Me and Sports: Forgettable but Not Forgotten Past

Me and sports, we have a mutual understanding.  Our relationship is fine so long as I don’t cross a certain line.  That not-so-thin line between observing and playing.

I’d like to whack the person who came up with the saying  “practice makes perfect”–and slap anyone who continues to use it.  Practice ain’t no good when you’ve ain’t got no talent, and I have the unpleasant memories to prove it.  Lest you think I’m ad hoc rationalizing my failure to be dedicated to sports, I have this horrifying memory of stinking in soccer at a local rec camp in the summer when I was 8 or 9, during the age of innocence when I was far too young to rationalize and make excuses for myself.   I simply sucked and I knew it.

Of course, even a chimp can be taught sign language if it’s taught long enough.   Since I took tennis lessons since I was in elementary school, by the time I was high school, I could beat an athletically-inclined person who had never played the sport.  Since this statement, upon further reflection, is not particularly  impressive, I feel compelled to emphasize that:

  1. I played competitively in tournaments.  Play, mind you, not win, which I did once in a little over ten tries.
  2. I was on my high school’s varsity tennis team, which was one of the better teams in the county, in a position best characterized as “First Bench”*  I had the mighty impressive cumulative record of 10-2 at the varsity level, which some cynic (not I) would discount by pointing out that I only played when opponents were so weak even I can win in singles and when coach showed some sympathy and played me in doubles.

Now that I’ve become an office potato (as opposed to couch potato), there are times that I wonder, though, whether I really gave it my best shot.  Yes, my hand-eye-body coordination was (and is) so bad it’s a wonder I didn’t trip over myself walking and no, I didn’t work out or anything, but now that I don’t play at all, I realize my high school play wasn’t at the  nethermost of my athletic ability.  Having realized that I could have sunk lower than I was in high school because I actually have, I have to wonder how high I could have gone had I actually committed.

And committed, I probably wasn’t.  I never worked out, I never trained. I went to practice, took lessons and played minimum number of matches.  My first thought in losing the first set was I don’t want to play a third.  My inclination when I went down early is I want to get this over with.  Tennis, even more than golf, is a lonely game.  All alone in the court, if you’re not mentally tough you don’t have a chance.  And in that sense, I never gave myself a shot to win.
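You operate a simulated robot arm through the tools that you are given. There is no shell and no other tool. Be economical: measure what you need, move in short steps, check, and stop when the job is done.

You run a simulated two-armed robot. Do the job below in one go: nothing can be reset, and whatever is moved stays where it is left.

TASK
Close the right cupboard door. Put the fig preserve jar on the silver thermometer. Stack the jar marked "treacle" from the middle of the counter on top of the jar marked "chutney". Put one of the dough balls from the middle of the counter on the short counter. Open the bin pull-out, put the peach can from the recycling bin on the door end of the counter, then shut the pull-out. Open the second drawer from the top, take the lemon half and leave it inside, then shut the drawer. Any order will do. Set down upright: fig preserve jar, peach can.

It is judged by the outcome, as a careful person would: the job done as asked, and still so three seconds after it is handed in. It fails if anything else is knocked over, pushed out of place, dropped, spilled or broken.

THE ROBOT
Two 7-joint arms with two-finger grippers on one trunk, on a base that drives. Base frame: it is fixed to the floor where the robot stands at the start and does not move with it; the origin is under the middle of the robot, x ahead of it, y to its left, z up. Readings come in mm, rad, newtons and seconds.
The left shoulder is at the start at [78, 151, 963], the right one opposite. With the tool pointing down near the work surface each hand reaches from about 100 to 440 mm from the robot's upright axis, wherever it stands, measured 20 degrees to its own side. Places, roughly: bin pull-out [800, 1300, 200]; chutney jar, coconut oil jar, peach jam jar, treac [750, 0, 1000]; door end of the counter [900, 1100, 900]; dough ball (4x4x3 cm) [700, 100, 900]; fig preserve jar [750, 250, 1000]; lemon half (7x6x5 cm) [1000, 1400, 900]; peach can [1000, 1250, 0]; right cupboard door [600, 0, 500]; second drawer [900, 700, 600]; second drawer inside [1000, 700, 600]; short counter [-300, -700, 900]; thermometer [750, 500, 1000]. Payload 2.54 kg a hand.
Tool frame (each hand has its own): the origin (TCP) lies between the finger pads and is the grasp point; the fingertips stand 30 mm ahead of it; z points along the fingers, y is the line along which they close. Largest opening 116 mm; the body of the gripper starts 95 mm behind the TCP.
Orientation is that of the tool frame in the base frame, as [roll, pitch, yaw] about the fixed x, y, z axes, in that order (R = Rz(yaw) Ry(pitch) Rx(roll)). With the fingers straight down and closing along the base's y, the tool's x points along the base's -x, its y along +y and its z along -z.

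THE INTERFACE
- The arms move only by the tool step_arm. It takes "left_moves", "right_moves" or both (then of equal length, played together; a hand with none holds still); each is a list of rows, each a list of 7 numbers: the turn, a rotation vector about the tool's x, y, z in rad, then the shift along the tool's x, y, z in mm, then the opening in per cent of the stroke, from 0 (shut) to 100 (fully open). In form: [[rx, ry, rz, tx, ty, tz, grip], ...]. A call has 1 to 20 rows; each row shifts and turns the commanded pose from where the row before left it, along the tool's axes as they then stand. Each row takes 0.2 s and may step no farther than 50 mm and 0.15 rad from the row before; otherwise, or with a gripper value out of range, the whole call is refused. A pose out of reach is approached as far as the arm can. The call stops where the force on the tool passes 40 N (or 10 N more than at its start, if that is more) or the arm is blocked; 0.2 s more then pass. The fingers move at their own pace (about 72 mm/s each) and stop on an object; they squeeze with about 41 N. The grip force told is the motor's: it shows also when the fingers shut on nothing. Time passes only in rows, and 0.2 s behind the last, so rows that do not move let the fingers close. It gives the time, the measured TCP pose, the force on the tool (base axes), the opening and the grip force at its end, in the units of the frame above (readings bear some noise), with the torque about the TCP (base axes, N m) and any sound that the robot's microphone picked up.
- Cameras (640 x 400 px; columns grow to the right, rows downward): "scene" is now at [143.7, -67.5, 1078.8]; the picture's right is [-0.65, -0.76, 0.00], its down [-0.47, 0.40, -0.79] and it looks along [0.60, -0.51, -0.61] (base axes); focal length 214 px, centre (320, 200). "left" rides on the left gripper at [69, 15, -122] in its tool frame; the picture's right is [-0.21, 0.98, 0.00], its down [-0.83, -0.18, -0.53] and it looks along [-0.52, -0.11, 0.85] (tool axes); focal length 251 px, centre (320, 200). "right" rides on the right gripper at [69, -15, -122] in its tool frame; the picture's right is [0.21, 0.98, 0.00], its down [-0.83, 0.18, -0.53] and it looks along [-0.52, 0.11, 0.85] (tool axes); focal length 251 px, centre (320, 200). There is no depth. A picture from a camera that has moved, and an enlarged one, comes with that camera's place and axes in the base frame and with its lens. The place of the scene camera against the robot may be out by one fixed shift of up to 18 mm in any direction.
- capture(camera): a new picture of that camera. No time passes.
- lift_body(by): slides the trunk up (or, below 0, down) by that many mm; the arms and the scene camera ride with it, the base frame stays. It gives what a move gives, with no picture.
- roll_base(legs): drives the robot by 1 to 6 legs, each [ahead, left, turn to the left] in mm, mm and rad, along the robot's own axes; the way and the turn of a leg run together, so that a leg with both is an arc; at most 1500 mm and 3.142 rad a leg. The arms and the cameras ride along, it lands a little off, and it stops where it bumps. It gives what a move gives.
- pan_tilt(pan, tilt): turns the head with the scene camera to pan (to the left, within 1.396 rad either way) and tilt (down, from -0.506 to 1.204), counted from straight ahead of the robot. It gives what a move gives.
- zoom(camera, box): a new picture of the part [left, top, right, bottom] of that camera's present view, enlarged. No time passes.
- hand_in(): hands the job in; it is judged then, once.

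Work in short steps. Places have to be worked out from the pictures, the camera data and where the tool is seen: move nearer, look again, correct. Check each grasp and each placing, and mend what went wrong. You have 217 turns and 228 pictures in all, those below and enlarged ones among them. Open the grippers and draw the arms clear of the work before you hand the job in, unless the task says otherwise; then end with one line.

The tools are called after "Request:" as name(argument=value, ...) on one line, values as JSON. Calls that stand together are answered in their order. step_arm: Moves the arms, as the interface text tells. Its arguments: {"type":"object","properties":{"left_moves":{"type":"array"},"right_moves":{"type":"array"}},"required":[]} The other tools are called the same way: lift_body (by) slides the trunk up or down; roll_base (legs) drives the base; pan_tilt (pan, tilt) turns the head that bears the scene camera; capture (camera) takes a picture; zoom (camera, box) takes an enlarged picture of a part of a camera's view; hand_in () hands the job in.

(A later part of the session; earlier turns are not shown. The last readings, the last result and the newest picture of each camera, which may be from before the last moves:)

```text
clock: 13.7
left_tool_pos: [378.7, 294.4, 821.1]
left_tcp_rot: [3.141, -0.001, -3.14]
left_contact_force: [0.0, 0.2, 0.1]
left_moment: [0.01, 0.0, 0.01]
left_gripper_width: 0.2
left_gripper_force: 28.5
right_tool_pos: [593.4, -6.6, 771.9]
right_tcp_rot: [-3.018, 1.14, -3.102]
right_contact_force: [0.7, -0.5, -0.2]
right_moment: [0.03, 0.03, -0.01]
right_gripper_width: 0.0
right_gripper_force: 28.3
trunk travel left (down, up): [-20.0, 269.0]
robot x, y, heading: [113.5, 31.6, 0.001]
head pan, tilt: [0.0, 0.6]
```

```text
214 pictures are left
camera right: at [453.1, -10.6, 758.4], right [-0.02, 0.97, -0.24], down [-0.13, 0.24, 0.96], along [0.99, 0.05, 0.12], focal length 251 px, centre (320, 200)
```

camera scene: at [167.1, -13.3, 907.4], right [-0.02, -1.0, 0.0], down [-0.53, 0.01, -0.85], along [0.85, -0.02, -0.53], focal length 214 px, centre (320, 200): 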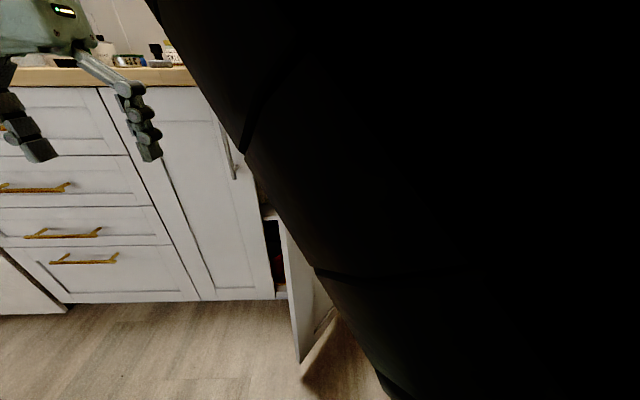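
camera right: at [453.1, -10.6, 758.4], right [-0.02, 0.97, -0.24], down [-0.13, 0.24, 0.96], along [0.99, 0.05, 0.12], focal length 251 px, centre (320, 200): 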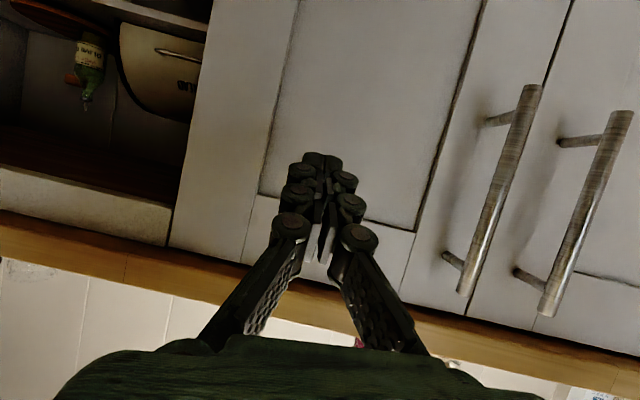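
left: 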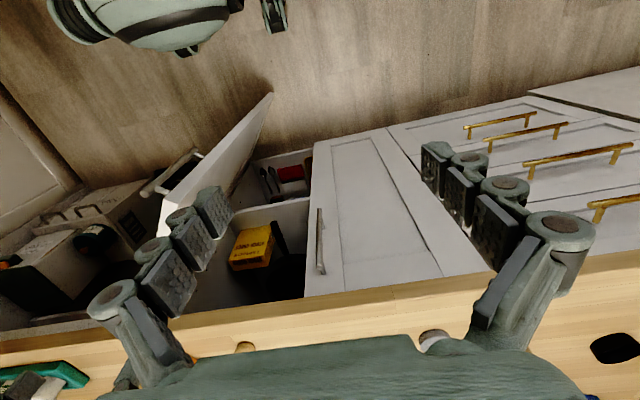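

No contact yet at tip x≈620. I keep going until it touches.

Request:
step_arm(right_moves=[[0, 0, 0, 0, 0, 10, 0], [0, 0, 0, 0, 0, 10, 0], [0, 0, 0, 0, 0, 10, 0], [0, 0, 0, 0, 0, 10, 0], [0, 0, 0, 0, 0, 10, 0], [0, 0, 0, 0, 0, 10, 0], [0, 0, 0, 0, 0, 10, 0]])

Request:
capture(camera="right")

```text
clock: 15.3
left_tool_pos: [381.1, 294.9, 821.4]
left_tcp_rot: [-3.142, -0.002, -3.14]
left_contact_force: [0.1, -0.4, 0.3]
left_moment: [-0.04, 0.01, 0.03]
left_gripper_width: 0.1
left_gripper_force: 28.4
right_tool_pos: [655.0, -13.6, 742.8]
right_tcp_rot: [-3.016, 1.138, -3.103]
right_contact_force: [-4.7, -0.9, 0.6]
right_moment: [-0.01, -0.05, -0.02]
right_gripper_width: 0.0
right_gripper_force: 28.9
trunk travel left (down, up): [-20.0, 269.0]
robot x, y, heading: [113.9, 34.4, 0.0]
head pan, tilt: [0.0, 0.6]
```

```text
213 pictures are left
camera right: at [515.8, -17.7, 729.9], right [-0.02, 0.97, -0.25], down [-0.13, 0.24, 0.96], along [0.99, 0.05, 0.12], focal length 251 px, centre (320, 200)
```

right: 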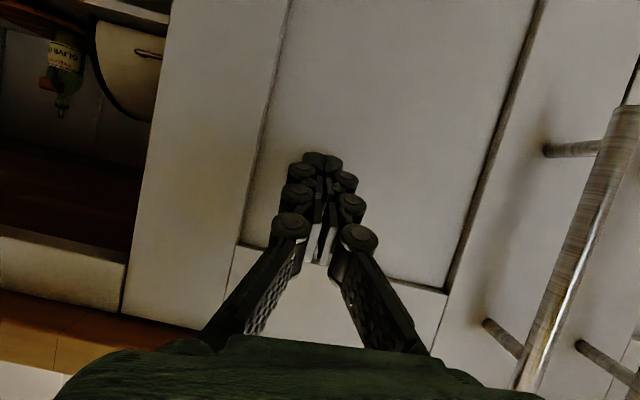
I’m far too shallow to have regrets in my short life, but the one I constantly carry is my implosion at the county tennis tournament when I filled in for third singles.  Having patted myself on the back with a come-from-behind victory in the preliminary round (I was down 0-3 in the first set), I proceeded to throw away the first round match in the main draw in a wholly uncompetitive play against an opponent who was at best on par with my level.

I have a buddy who was on the tennis team with me who won’t let go of my play that day–he lobbied for me to play–and I can’t say I blame him.  It was an unmitigated, unqualified disaster.  If I had a shred of mental toughness, the match would have been close.  True, unlike purely intellectual exercises, I’ve never enjoyed physical exertions so mental toughness to persevere in the physical was not my strong suit.  But that I never cared to even think about being tough, to gut it out, to see how high I can reach, that I essentially gave up in the first sign of trouble, is deeply disappointing and somewhat troubling.

If sports is a metaphor for life, and I think that’s more true than not, then what does my past in tennis say about where I am and where I’m going?

*  For those unfamiliar with high school tennis, there are seven players who play:  3 players for singles, labeled First, Second and Third Singles and 4 players who play doubles, deemed First and Second doubles.  It’s an unwritten rule that players are designated for a position from First Singles down to Second Doubles in their level of play.